The metal is down about 18 percent from the $2,718 seven-year high hit on April 19 after the original sanctions announcement raised concern over potential aluminium shortages.
*LME ZINC: Benchmark LME zinc initially fell because of rising inventories but closed unchanged at $3,135 a tonne.
In February zinc touched its highest in more than a decade at $3,595.50 on supply concerns after closures and suspensions of big mines in recent years, but many operations have now resumed production.
*ZINC INVENTORIES: Zinc stocks in warehouses certified by the London Metal Exchange MZNSTX-TOTAL have jumped 26 percent this week, rising by a further 18,675 tonnes on Thursday.
The amount of cancelled inventory - stock earmarked for delivery - was very low at 5.4 percent, LME data showed.

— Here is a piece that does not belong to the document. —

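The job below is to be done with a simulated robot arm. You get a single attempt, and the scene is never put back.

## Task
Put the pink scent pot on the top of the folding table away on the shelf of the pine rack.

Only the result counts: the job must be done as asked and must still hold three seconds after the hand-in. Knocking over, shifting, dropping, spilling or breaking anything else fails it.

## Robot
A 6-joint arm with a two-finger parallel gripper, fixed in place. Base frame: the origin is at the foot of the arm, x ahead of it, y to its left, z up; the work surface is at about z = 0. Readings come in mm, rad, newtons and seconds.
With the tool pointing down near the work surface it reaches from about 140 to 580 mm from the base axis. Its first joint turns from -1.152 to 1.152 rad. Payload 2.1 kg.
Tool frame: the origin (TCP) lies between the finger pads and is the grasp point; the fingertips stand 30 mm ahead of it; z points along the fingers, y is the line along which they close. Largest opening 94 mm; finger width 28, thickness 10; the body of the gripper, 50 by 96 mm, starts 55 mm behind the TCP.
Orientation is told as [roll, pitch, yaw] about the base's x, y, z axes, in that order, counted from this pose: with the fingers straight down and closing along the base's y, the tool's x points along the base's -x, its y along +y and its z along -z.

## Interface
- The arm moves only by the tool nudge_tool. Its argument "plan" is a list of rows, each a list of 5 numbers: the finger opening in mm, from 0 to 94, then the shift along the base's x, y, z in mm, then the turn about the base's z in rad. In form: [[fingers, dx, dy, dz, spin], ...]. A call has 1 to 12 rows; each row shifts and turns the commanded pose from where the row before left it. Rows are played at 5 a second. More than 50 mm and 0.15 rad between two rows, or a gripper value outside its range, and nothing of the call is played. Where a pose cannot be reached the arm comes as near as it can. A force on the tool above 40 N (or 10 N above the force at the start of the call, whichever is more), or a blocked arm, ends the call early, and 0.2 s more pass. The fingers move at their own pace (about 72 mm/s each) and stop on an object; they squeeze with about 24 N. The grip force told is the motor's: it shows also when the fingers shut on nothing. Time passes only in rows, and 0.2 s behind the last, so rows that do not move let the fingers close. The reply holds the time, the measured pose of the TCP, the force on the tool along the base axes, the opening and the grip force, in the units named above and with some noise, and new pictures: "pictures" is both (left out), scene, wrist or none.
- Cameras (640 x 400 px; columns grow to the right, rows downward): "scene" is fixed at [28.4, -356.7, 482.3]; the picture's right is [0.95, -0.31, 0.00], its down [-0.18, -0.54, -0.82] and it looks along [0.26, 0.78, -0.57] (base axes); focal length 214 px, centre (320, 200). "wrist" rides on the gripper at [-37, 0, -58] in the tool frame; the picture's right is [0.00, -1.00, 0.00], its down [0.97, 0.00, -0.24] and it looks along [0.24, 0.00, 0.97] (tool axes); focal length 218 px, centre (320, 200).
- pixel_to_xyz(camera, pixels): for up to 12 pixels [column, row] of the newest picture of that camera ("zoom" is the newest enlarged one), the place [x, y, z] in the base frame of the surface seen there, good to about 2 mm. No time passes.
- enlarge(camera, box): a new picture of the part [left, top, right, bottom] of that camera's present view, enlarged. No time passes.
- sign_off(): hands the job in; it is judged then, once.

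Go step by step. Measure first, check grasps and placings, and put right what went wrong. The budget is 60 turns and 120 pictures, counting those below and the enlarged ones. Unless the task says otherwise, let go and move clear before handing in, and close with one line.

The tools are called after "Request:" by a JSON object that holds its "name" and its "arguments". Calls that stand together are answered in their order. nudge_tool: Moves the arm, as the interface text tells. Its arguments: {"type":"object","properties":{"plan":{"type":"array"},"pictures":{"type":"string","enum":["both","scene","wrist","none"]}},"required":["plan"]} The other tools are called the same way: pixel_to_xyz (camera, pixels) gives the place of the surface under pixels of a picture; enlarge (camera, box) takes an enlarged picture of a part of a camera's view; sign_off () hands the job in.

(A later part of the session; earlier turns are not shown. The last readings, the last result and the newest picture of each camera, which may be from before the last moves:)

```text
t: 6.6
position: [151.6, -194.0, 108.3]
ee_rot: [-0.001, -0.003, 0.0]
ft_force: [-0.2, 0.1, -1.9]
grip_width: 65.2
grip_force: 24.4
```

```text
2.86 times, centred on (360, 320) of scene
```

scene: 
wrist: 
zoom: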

“You had deeply held trader stocks and those stocks have now been unwound, so that makes metal more available and the tightness is coming off the boil,” said Nugent.
* DOLLAR: Most base metals ended in positive territory after the dollar weakened. That occurred after European Central Bank President Mario Draghi presented a relatively confident outlook for the euro zone economy, boosting the euro. A weaker dollar makes metals cheaper for holders of other currencies.
* LONG POSITION: The speculative long position in LME aluminium was estimated to have retreated to 21 percent of open interest by Tuesday’s close, from 26 percent a day earlier, Alastair Munro at broker Marex Spectron said in a note.
* ALUMINIUM PREMIUM: The U.S aluminium premium on Comex was at 21.4 cents per pound ($472 a tonne), down from a three-year high of 22.1 cents hit on April 11.
* PRICES: LME copper fell 0.6 percent to close at $6,965 a tonne, lead added 1.3 percent to $2,336, nickel rose 0.4 percent to $14,200 and tin was up 0.7 percent at $21,400.